[Data block]
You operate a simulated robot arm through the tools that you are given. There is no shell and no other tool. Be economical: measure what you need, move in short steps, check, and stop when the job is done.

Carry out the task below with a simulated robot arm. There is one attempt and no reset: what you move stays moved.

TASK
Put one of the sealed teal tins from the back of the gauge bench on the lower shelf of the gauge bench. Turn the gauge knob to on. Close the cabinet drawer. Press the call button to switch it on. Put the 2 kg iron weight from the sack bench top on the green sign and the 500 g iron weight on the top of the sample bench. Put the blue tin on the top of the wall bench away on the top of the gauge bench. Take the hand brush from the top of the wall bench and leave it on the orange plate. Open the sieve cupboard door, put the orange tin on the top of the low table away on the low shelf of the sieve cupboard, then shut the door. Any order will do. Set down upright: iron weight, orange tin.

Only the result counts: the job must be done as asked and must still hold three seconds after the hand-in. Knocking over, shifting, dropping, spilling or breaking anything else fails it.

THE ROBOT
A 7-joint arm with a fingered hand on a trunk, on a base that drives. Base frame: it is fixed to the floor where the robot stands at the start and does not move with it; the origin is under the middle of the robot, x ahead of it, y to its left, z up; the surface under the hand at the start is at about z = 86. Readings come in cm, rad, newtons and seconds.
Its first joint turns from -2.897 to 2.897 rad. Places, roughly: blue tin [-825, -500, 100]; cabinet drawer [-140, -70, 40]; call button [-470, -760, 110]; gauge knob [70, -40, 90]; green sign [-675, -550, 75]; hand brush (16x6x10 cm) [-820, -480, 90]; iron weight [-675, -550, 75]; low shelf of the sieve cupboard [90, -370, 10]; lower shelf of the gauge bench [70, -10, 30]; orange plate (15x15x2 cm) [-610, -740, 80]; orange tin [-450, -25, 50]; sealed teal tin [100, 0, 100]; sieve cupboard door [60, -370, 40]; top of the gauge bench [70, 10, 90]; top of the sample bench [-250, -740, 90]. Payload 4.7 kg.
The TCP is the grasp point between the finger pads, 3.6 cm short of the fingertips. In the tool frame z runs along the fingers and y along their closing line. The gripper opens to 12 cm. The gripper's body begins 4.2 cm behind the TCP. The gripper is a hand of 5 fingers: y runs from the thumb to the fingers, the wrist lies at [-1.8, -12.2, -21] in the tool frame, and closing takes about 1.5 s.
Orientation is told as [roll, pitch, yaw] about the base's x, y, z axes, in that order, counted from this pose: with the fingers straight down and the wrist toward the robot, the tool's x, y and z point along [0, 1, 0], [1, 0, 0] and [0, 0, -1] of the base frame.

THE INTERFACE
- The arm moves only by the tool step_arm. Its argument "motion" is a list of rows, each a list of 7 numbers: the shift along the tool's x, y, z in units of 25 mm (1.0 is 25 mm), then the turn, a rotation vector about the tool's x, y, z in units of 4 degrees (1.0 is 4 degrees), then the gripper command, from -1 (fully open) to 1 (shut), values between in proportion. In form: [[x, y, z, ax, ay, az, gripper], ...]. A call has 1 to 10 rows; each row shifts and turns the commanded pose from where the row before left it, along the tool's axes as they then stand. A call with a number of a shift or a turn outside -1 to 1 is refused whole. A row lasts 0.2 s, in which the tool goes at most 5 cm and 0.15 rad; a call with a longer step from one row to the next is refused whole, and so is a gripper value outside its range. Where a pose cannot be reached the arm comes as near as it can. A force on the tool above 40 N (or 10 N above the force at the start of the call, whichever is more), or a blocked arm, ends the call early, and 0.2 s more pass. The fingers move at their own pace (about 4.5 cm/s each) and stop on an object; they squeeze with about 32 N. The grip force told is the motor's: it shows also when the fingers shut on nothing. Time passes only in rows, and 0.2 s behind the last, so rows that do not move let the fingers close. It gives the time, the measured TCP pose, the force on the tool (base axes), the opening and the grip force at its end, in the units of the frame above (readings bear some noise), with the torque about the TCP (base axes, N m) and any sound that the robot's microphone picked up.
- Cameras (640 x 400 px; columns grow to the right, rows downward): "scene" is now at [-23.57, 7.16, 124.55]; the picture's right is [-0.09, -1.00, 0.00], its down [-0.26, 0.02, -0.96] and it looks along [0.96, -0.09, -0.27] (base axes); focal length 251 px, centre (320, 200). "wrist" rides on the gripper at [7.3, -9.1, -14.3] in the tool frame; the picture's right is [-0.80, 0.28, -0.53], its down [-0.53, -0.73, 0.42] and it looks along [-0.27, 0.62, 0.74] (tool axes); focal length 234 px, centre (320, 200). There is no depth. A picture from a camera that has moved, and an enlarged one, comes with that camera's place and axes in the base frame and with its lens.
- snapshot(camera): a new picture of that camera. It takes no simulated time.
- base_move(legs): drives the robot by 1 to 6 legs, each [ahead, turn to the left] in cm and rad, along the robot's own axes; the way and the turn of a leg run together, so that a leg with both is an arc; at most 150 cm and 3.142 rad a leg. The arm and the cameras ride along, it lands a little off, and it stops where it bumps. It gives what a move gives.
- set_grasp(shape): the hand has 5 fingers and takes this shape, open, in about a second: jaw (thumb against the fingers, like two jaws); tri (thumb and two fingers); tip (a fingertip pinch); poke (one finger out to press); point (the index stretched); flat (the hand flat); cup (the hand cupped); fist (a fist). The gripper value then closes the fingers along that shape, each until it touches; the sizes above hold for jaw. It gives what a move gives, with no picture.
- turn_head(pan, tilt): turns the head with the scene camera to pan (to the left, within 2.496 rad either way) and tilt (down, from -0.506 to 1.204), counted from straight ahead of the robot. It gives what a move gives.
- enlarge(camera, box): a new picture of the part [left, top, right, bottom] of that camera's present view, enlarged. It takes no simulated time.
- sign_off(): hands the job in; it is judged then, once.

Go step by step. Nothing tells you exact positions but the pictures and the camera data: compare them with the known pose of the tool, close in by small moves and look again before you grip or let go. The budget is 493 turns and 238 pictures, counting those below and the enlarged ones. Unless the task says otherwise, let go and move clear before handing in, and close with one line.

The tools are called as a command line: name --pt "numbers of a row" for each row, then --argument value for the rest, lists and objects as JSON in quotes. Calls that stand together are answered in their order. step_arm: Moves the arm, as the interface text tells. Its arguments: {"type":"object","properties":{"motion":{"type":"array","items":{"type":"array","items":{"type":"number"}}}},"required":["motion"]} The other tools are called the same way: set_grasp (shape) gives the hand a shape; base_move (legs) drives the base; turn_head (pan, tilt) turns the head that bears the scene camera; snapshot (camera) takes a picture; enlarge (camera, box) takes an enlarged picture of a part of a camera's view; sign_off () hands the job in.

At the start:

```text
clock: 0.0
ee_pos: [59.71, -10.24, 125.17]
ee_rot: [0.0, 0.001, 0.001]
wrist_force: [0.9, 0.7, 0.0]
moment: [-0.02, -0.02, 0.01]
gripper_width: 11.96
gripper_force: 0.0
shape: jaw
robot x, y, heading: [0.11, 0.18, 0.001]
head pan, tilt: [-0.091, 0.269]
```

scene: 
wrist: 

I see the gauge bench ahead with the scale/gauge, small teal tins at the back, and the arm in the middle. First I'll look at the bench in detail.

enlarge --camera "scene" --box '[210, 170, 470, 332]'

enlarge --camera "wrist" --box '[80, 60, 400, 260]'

[Given request] Set down the listing above in full, please, exactly as it appears.

[Response to the task]
You operate a simulated robot arm through the tools that you are given. There is no shell and no other tool. Be economical: measure what you need, move in short steps, check, and stop when the job is done.

Carry out the task below with a simulated robot arm. There is one attempt and no reset: what you move stays moved.

TASK
Put one of the sealed teal tins from the back of the gauge bench on the lower shelf of the gauge bench. Turn the gauge knob to on. Close the cabinet drawer. Press the call button to switch it on. Put the 2 kg iron weight from the sack bench top on the green sign and the 500 g iron weight on the top of the sample bench. Put the blue tin on the top of the wall bench away on the top of the gauge bench. Take the hand brush from the top of the wall bench and leave it on the orange plate. Open the sieve cupboard door, put the orange tin on the top of the low table away on the low shelf of the sieve cupboard, then shut the door. Any order will do. Set down upright: iron weight, orange tin.

Only the result counts: the job must be done as asked and must still hold three seconds after the hand-in. Knocking over, shifting, dropping, spilling or breaking anything else fails it.

THE ROBOT
A 7-joint arm with a fingered hand on a trunk, on a base that drives. Base frame: it is fixed to the floor where the robot stands at the start and does not move with it; the origin is under the middle of the robot, x ahead of it, y to its left, z up; the surface under the hand at the start is at about z = 86. Readings come in cm, rad, newtons and seconds.
Its first joint turns from -2.897 to 2.897 rad. Places, roughly: blue tin [-825, -500, 100]; cabinet drawer [-140, -70, 40]; call button [-470, -760, 110]; gauge knob [70, -40, 90]; green sign [-675, -550, 75]; hand brush (16x6x10 cm) [-820, -480, 90]; iron weight [-675, -550, 75]; low shelf of the sieve cupboard [90, -370, 10]; lower shelf of the gauge bench [70, -10, 30]; orange plate (15x15x2 cm) [-610, -740, 80]; orange tin [-450, -25, 50]; sealed teal tin [100, 0, 100]; sieve cupboard door [60, -370, 40]; top of the gauge bench [70, 10, 90]; top of the sample bench [-250, -740, 90]. Payload 4.7 kg.
The TCP is the grasp point between the finger pads, 3.6 cm short of the fingertips. In the tool frame z runs along the fingers and y along their closing line. The gripper opens to 12 cm. The gripper's body begins 4.2 cm behind the TCP. The gripper is a hand of 5 fingers: y runs from the thumb to the fingers, the wrist lies at [-1.8, -12.2, -21] in the tool frame, and closing takes about 1.5 s.
Orientation is told as [roll, pitch, yaw] about the base's x, y, z axes, in that order, counted from this pose: with the fingers straight down and the wrist toward the robot, the tool's x, y and z point along [0, 1, 0], [1, 0, 0] and [0, 0, -1] of the base frame.

THE INTERFACE
- The arm moves only by the tool step_arm. Its argument "motion" is a list of rows, each a list of 7 numbers: the shift along the tool's x, y, z in units of 25 mm (1.0 is 25 mm), then the turn, a rotation vector about the tool's x, y, z in units of 4 degrees (1.0 is 4 degrees), then the gripper command, from -1 (fully open) to 1 (shut), values between in proportion. In form: [[x, y, z, ax, ay, az, gripper], ...]. A call has 1 to 10 rows; each row shifts and turns the commanded pose from where the row before left it, along the tool's axes as they then stand. A call with a number of a shift or a turn outside -1 to 1 is refused whole. A row lasts 0.2 s, in which the tool goes at most 5 cm and 0.15 rad; a call with a longer step from one row to the next is refused whole, and so is a gripper value outside its range. Where a pose cannot be reached the arm comes as near as it can. A force on the tool above 40 N (or 10 N above the force at the start of the call, whichever is more), or a blocked arm, ends the call early, and 0.2 s more pass. The fingers move at their own pace (about 4.5 cm/s each) and stop on an object; they squeeze with about 32 N. The grip force told is the motor's: it shows also when the fingers shut on nothing. Time passes only in rows, and 0.2 s behind the last, so rows that do not move let the fingers close. It gives the time, the measured TCP pose, the force on the tool (base axes), the opening and the grip force at its end, in the units of the frame above (readings bear some noise), with the torque about the TCP (base axes, N m) and any sound that the robot's microphone picked up.
- Cameras (640 x 400 px; columns grow to the right, rows downward): "scene" is now at [-23.57, 7.16, 124.55]; the picture's right is [-0.09, -1.00, 0.00], its down [-0.26, 0.02, -0.96] and it looks along [0.96, -0.09, -0.27] (base axes); focal length 251 px, centre (320, 200). "wrist" rides on the gripper at [7.3, -9.1, -14.3] in the tool frame; the picture's right is [-0.80, 0.28, -0.53], its down [-0.53, -0.73, 0.42] and it looks along [-0.27, 0.62, 0.74] (tool axes); focal length 234 px, centre (320, 200). There is no depth. A picture from a camera that has moved, and an enlarged one, comes with that camera's place and axes in the base frame and with its lens.
- snapshot(camera): a new picture of that camera. It takes no simulated time.
- base_move(legs): drives the robot by 1 to 6 legs, each [ahead, turn to the left] in cm and rad, along the robot's own axes; the way and the turn of a leg run together, so that a leg with both is an arc; at most 150 cm and 3.142 rad a leg. The arm and the cameras ride along, it lands a little off, and it stops where it bumps. It gives what a move gives.
- set_grasp(shape): the hand has 5 fingers and takes this shape, open, in about a second: jaw (thumb against the fingers, like two jaws); tri (thumb and two fingers); tip (a fingertip pinch); poke (one finger out to press); point (the index stretched); flat (the hand flat); cup (the hand cupped); fist (a fist). The gripper value then closes the fingers along that shape, each until it touches; the sizes above hold for jaw. It gives what a move gives, with no picture.
- turn_head(pan, tilt): turns the head with the scene camera to pan (to the left, within 2.496 rad either way) and tilt (down, from -0.506 to 1.204), counted from straight ahead of the robot. It gives what a move gives.
- enlarge(camera, box): a new picture of the part [left, top, right, bottom] of that camera's present view, enlarged. It takes no simulated time.
- sign_off(): hands the job in; it is judged then, once.

Go step by step. Nothing tells you exact positions but the pictures and the camera data: compare them with the known pose of the tool, close in by small moves and look again before you grip or let go. The budget is 493 turns and 238 pictures, counting those below and the enlarged ones. Unless the task says otherwise, let go and move clear before handing in, and close with one line.

The tools are called as a command line: name --pt "numbers of a row" for each row, then --argument value for the rest, lists and objects as JSON in quotes. Calls that stand together are answered in their order. step_arm: Moves the arm, as the interface text tells. Its arguments: {"type":"object","properties":{"motion":{"type":"array","items":{"type":"array","items":{"type":"number"}}}},"required":["motion"]} The other tools are called the same way: set_grasp (shape) gives the hand a shape; base_move (legs) drives the base; turn_head (pan, tilt) turns the head that bears the scene camera; snapshot (camera) takes a picture; enlarge (camera, box) takes an enlarged picture of a part of a camera's view; sign_off () hands the job in.

At the start:

```text
clock: 0.0
ee_pos: [59.71, -10.24, 125.17]
ee_rot: [0.0, 0.001, 0.001]
wrist_force: [0.9, 0.7, 0.0]
moment: [-0.02, -0.02, 0.01]
gripper_width: 11.96
gripper_force: 0.0
shape: jaw
robot x, y, heading: [0.11, 0.18, 0.001]
head pan, tilt: [-0.091, 0.269]
```

scene: 
wrist: 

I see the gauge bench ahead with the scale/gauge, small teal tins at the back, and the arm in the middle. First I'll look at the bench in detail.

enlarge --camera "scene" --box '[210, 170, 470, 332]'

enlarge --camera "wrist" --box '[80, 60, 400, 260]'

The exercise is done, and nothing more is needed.